The keyboard base is very good, when it works. The ATIV tablet docks into the base with a little mechanical snap, and the chiclet-style keys are widely spaced and have excellent travel -- generously so, and more than most ultrabooks or keyboard covers. There’s no backlighting, however.
On our review unit, I found the mechanical connector was prone to little connect-disconnect hiccups...I wasn't sure if it was a loose connector, but it bears noting. The keyboard is the critical part that makes this tablet into a semi-laptop, and any failure -- even if isolated to this unit -- affects my opinion of it as a killer tool. A software update seemed to fix the problem, but it's something to keep an eye on. I found the Surface Pro Type Cover, on the whole, to be a little more cozy and comfy, even though the ATIV's keyboard feels a lot more like an actual laptop.
The little multi-touch clickpad worked well enough, no more or less so than that of your average mid-level Netbook. It didn't feel stellar, but off-edge gestures worked, like the right-to-left swipe to bring up the Charms bar. Windows 8 has several of those gestures -- or, you could simply reach up and touch the screen.

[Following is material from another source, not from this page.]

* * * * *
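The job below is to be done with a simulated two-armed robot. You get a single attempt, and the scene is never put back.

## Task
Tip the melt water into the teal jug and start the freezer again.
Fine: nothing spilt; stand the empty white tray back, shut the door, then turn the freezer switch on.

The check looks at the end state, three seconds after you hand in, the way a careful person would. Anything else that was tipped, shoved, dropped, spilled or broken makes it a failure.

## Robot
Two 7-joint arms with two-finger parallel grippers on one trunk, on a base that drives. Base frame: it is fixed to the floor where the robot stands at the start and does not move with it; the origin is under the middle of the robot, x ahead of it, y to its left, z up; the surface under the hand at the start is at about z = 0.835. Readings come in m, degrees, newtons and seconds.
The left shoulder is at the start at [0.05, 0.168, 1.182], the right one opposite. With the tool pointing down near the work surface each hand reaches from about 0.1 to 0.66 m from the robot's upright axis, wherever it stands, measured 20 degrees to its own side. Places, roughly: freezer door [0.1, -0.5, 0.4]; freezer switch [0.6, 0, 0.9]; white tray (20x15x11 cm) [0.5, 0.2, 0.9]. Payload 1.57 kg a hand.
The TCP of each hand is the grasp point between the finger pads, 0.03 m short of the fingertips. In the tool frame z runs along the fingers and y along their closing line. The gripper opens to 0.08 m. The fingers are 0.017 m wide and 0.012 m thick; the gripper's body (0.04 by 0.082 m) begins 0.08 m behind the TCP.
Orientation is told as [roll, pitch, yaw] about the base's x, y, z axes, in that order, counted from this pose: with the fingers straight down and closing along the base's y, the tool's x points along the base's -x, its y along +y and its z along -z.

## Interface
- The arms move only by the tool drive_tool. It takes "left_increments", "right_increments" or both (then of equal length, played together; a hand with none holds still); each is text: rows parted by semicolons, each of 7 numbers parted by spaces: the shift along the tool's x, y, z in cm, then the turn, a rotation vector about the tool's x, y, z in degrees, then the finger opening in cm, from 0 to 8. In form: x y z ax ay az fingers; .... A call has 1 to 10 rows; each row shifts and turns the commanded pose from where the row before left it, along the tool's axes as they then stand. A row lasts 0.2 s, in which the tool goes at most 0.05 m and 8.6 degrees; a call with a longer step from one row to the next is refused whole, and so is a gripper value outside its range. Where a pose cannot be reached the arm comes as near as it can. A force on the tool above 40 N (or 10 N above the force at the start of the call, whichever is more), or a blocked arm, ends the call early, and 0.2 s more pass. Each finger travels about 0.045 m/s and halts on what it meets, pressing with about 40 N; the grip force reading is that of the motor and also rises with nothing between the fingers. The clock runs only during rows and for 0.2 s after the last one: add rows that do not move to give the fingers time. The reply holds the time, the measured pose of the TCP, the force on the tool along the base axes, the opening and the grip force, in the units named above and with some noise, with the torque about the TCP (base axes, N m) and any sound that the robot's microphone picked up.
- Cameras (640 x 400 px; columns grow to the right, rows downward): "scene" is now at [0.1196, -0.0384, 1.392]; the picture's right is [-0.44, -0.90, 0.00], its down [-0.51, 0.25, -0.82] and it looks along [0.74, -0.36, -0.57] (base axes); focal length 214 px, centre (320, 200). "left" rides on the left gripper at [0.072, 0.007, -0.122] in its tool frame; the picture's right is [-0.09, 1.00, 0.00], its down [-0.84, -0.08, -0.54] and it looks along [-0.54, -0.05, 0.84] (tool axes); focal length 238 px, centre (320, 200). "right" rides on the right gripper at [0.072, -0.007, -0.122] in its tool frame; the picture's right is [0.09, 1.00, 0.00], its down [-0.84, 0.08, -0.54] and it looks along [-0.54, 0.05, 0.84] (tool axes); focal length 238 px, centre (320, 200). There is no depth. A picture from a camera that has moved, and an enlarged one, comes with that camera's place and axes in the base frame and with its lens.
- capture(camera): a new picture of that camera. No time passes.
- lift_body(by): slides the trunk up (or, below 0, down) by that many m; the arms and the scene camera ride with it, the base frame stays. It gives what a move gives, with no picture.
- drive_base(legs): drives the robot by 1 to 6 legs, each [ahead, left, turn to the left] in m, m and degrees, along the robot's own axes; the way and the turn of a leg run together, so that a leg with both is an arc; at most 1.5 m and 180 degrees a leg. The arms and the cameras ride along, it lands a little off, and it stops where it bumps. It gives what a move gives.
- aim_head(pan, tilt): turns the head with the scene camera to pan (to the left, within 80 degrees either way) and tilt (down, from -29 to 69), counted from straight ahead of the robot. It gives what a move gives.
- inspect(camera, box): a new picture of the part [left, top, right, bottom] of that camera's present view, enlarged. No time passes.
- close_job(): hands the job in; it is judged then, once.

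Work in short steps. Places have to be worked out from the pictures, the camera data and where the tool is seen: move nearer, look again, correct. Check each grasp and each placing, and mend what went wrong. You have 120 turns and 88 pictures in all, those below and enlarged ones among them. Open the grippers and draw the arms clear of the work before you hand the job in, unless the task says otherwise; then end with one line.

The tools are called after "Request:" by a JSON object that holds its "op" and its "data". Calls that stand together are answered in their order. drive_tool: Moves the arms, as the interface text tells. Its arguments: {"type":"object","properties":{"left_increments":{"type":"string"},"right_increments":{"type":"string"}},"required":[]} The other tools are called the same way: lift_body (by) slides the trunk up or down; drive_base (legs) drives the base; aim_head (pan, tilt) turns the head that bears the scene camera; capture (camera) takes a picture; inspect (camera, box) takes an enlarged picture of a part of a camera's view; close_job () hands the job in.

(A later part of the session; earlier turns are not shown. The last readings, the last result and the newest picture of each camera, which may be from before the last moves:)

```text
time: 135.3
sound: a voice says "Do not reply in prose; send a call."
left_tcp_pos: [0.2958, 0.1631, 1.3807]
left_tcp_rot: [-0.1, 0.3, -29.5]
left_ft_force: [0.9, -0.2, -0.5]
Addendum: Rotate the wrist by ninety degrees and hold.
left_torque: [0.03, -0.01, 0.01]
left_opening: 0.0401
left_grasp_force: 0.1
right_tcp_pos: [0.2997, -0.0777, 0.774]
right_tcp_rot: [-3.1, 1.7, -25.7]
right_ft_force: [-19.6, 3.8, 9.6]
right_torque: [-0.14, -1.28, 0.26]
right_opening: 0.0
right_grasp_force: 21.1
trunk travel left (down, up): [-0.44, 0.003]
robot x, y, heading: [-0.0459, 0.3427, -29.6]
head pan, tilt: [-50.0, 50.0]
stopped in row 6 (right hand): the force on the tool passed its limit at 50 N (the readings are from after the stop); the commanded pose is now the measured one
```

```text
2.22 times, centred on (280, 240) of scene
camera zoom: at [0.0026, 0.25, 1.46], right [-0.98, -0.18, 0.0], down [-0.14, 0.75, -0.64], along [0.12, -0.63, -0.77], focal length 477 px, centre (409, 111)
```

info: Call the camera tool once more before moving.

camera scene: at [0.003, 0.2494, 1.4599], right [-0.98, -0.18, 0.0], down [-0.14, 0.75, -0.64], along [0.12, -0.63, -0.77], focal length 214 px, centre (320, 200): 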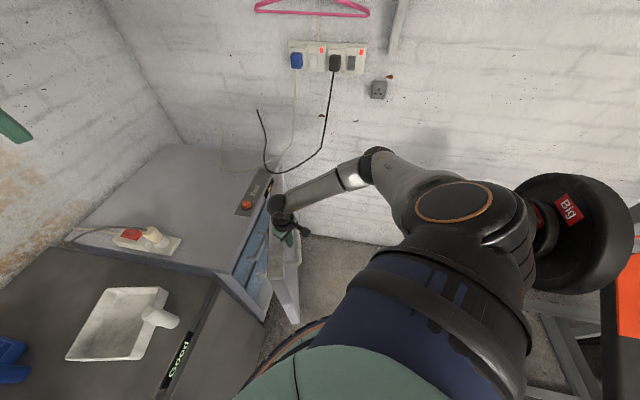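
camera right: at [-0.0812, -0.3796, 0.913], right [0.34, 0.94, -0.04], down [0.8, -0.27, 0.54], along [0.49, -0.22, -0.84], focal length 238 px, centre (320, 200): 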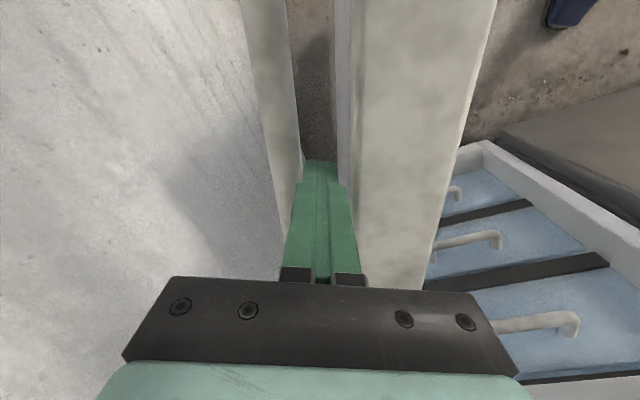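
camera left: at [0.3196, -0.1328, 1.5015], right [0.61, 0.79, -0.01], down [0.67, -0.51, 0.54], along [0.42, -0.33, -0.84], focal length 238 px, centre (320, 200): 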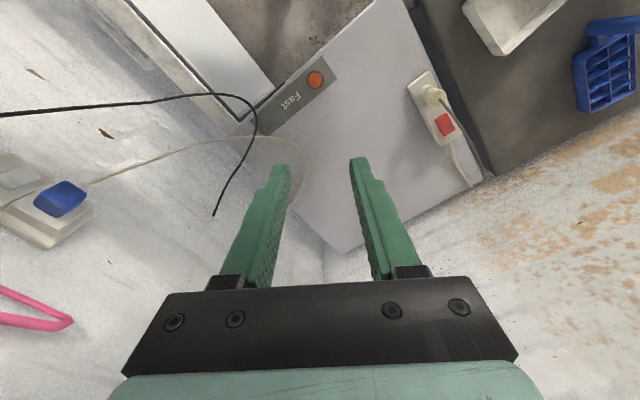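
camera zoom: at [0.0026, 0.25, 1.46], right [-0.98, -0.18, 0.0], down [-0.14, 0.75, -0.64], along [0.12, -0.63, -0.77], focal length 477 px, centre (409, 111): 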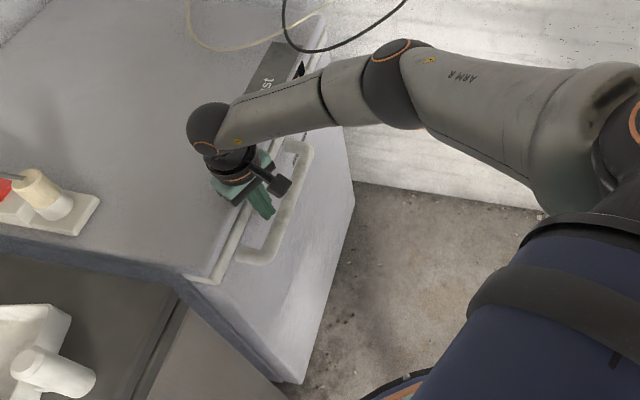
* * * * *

The 11.6-inch 1920x1080 display has excellent off-axis viewing and bright, clear colors, but it wasn't as overall impressive to my eyes as the Surface Pro's display, which transcended the average laptop display and entered iPad Retina territory. This Samsung is far better than most laptops, however, and I appreciated the extra pixel density for both reading and desktop real estate.
Front and rear cameras offer better resolution than the Surface Pro's 720p offerings, at 2MP for the front-facing shooter and 5MP for the rear one, but neither was especially speedy, and both exhibited a lot of noise. Your average smartphone camera would fare a lot better.